**EXERCISE DIRECTIONS**
Would you transcribe all of the data exactly, down to the last character? Format the lines as a JSON array of strings and drop empty lines.

**DATA PROVIDED**

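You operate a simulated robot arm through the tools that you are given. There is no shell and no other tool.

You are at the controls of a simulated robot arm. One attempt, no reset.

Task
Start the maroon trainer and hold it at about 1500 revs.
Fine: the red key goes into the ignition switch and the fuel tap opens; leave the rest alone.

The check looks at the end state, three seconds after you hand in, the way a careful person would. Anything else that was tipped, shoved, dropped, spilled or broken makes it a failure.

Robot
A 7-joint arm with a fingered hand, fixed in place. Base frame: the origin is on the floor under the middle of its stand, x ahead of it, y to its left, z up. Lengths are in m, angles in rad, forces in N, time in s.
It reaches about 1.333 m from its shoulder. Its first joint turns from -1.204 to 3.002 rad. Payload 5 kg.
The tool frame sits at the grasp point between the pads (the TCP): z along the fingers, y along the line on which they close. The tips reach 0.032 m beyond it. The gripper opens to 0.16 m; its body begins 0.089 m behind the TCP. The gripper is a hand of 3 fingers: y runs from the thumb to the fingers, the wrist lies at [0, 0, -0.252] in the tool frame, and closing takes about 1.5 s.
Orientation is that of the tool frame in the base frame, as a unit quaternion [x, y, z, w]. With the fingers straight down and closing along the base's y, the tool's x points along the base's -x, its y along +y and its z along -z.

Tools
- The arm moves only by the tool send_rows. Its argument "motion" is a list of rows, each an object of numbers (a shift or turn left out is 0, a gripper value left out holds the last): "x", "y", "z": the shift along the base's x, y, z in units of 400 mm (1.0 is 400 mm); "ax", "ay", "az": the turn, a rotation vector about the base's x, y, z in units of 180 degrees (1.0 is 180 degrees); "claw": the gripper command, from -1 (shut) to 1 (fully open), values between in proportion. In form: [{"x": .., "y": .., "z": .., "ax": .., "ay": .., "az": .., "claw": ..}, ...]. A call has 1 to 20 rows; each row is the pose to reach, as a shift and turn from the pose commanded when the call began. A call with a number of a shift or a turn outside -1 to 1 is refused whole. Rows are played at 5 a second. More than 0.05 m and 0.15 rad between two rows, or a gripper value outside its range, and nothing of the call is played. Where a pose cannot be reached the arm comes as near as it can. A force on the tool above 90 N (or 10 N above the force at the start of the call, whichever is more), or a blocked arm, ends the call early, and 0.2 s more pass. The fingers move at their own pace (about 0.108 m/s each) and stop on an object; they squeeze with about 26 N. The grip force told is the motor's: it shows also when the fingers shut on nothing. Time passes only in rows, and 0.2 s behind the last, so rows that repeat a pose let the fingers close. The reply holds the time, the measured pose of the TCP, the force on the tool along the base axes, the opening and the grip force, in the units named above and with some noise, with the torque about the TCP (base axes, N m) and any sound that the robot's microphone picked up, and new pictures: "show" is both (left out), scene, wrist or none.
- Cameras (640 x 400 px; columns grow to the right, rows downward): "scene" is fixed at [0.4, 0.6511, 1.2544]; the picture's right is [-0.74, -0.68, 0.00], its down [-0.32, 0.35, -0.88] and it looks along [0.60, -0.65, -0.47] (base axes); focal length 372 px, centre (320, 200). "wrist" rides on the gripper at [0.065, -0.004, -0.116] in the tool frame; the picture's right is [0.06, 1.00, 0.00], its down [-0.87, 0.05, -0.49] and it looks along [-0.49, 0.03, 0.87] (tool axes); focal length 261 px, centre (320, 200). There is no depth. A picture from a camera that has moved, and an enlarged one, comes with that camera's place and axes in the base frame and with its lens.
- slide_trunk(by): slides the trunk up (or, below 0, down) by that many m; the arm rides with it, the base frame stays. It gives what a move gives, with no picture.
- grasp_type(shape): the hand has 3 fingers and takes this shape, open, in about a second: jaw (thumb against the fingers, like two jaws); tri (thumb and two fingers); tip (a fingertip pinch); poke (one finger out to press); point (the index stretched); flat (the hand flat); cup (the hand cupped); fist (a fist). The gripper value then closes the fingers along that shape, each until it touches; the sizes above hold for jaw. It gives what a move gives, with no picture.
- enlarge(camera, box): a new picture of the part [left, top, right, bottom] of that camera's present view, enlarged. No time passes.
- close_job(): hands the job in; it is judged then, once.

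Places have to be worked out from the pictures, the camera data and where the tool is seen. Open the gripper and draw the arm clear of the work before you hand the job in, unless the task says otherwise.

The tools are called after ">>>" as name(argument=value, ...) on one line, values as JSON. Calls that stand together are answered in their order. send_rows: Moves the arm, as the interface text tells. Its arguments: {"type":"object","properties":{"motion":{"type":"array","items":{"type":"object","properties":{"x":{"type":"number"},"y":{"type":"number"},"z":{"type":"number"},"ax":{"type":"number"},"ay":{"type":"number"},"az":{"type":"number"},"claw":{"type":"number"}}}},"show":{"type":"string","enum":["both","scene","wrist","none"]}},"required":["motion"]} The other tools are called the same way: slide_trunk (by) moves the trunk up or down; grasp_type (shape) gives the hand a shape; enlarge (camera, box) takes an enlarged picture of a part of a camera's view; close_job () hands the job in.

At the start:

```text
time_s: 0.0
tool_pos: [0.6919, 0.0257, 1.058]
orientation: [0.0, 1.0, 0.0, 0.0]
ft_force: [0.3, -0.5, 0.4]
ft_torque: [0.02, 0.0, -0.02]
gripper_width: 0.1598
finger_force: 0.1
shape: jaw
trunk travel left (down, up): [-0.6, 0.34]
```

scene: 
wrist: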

**COMPLETE RESPONSE**
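[
  "You operate a simulated robot arm through the tools that you are given. There is no shell and no other tool.",
  "You are at the controls of a simulated robot arm. One attempt, no reset.",
  "Task",
  "Start the maroon trainer and hold it at about 1500 revs.",
  "Fine: the red key goes into the ignition switch and the fuel tap opens; leave the rest alone.",
  "The check looks at the end state, three seconds after you hand in, the way a careful person would. Anything else that was tipped, shoved, dropped, spilled or broken makes it a failure.",
  "Robot",
  "A 7-joint arm with a fingered hand, fixed in place. Base frame: the origin is on the floor under the middle of its stand, x ahead of it, y to its left, z up. Lengths are in m, angles in rad, forces in N, time in s.",
  "It reaches about 1.333 m from its shoulder. Its first joint turns from -1.204 to 3.002 rad. Payload 5 kg.",
  "The tool frame sits at the grasp point between the pads (the TCP): z along the fingers, y along the line on which they close. The tips reach 0.032 m beyond it. The gripper opens to 0.16 m; its body begins 0.089 m behind the TCP. The gripper is a hand of 3 fingers: y runs from the thumb to the fingers, the wrist lies at [0, 0, -0.252] in the tool frame, and closing takes about 1.5 s.",
  "Orientation is that of the tool frame in the base frame, as a unit quaternion [x, y, z, w]. With the fingers straight down and closing along the base's y, the tool's x points along the base's -x, its y along +y and its z along -z.",
  "Tools",
  "- The arm moves only by the tool send_rows. Its argument \"motion\" is a list of rows, each an object of numbers (a shift or turn left out is 0, a gripper value left out holds the last): \"x\", \"y\", \"z\": the shift along the base's x, y, z in units of 400 mm (1.0 is 400 mm); \"ax\", \"ay\", \"az\": the turn, a rotation vector about the base's x, y, z in units of 180 degrees (1.0 is 180 degrees); \"claw\": the gripper command, from -1 (shut) to 1 (fully open), values between in proportion. In form: [{\"x\": .., \"y\": .., \"z\": .., \"ax\": .., \"ay\": .., \"az\": .., \"claw\": ..}, ...]. A call has 1 to 20 rows; each row is the pose to reach, as a shift and turn from the pose commanded when the call began. A call with a number of a shift or a turn outside -1 to 1 is refused whole. Rows are played at 5 a second. More than 0.05 m and 0.15 rad between two rows, or a gripper value outside its range, and nothing of the call is played. Where a pose cannot be reached the arm comes as near as it can. A force on the tool above 90 N (or 10 N above the force at the start of the call, whichever is more), or a blocked arm, ends the call early, and 0.2 s more pass. The fingers move at their own pace (about 0.108 m/s each) and stop on an object; they squeeze with about 26 N. The grip force told is the motor's: it shows also when the fingers shut on nothing. Time passes only in rows, and 0.2 s behind the last, so rows that repeat a pose let the fingers close. The reply holds the time, the measured pose of the TCP, the force on the tool along the base axes, the opening and the grip force, in the units named above and with some noise, with the torque about the TCP (base axes, N m) and any sound that the robot's microphone picked up, and new pictures: \"show\" is both (left out), scene, wrist or none.",
  "- Cameras (640 x 400 px; columns grow to the right, rows downward): \"scene\" is fixed at [0.4, 0.6511, 1.2544]; the picture's right is [-0.74, -0.68, 0.00], its down [-0.32, 0.35, -0.88] and it looks along [0.60, -0.65, -0.47] (base axes); focal length 372 px, centre (320, 200). \"wrist\" rides on the gripper at [0.065, -0.004, -0.116] in the tool frame; the picture's right is [0.06, 1.00, 0.00], its down [-0.87, 0.05, -0.49] and it looks along [-0.49, 0.03, 0.87] (tool axes); focal length 261 px, centre (320, 200). There is no depth. A picture from a camera that has moved, and an enlarged one, comes with that camera's place and axes in the base frame and with its lens.",
  "- slide_trunk(by): slides the trunk up (or, below 0, down) by that many m; the arm rides with it, the base frame stays. It gives what a move gives, with no picture.",
  "- grasp_type(shape): the hand has 3 fingers and takes this shape, open, in about a second: jaw (thumb against the fingers, like two jaws); tri (thumb and two fingers); tip (a fingertip pinch); poke (one finger out to press); point (the index stretched); flat (the hand flat); cup (the hand cupped); fist (a fist). The gripper value then closes the fingers along that shape, each until it touches; the sizes above hold for jaw. It gives what a move gives, with no picture.",
  "- enlarge(camera, box): a new picture of the part [left, top, right, bottom] of that camera's present view, enlarged. No time passes.",
  "- close_job(): hands the job in; it is judged then, once.",
  "Places have to be worked out from the pictures, the camera data and where the tool is seen. Open the gripper and draw the arm clear of the work before you hand the job in, unless the task says otherwise.",
  "The tools are called after \">>>\" as name(argument=value, ...) on one line, values as JSON. Calls that stand together are answered in their order. send_rows: Moves the arm, as the interface text tells. Its arguments: {\"type\":\"object\",\"properties\":{\"motion\":{\"type\":\"array\",\"items\":{\"type\":\"object\",\"properties\":{\"x\":{\"type\":\"number\"},\"y\":{\"type\":\"number\"},\"z\":{\"type\":\"number\"},\"ax\":{\"type\":\"number\"},\"ay\":{\"type\":\"number\"},\"az\":{\"type\":\"number\"},\"claw\":{\"type\":\"number\"}}}},\"show\":{\"type\":\"string\",\"enum\":[\"both\",\"scene\",\"wrist\",\"none\"]}},\"required\":[\"motion\"]} The other tools are called the same way: slide_trunk (by) moves the trunk up or down; grasp_type (shape) gives the hand a shape; enlarge (camera, box) takes an enlarged picture of a part of a camera's view; close_job () hands the job in.",
  "At the start:",
  "```text",
  "time_s: 0.0",
  "tool_pos: [0.6919, 0.0257, 1.058]",
  "orientation: [0.0, 1.0, 0.0, 0.0]",
  "ft_force: [0.3, -0.5, 0.4]",
  "ft_torque: [0.02, 0.0, -0.02]",
  "gripper_width: 0.1598",
  "finger_force: 0.1",
  "shape: jaw",
  "trunk travel left (down, up): [-0.6, 0.34]",
  "```",
  "scene: ",
  "wrist:"
]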